A Selection of the Poems and Letters of Francis Ledwidge

Compiled by John Quinn

Veritas Publications, 2017
ISBN 9781847307835
pp. 128 • €9.99/stg£8.99


I grew up down a country lane in a place not far from Slane in County Meath. Our village has a hill where Patrick’s fire once blazed and a little house where a poet became a soldier who died at Ypres.


     Born in 1887, the eighth of nine children, Francis Ledwidge’s story is a chronicle of his age. A bright young boy, he finished school at 14 and went to Rathfarnham as a grocer’s ‘curate’ but one night he quit and walked back home. He became a farm labourer and later got a job at a nearby copper mine from which he was sacked for leading a strike over dangerous conditions.

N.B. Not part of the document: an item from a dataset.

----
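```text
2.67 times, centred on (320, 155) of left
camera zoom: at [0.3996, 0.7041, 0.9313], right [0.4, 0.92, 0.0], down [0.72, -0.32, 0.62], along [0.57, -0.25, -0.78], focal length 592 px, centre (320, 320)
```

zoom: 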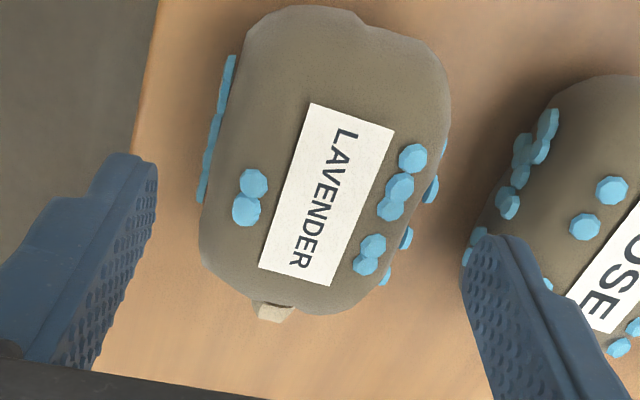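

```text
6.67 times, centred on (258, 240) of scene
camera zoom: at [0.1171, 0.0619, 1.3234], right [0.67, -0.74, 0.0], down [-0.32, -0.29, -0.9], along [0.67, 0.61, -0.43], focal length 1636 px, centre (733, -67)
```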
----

     This beautiful book, compiled by John Quinn, tells how Ledwidge came under the patronage of Lord Dunsany, who opened a vast library to him, which also included Keats and Shelley. The publication cites this testimony from his patron: ‘I was astonished by the brilliance of that eye that had looked at the fields of Meath and seen there all the simple birds and flowers, with a vividness that made those pages like a magnifying glass, through which one looked at familiar things seen thus for the first time’. Generations of school-going children will remember his finest poem ‘He shall not hear the bittern cry’, a lament for Thomas McDonagh.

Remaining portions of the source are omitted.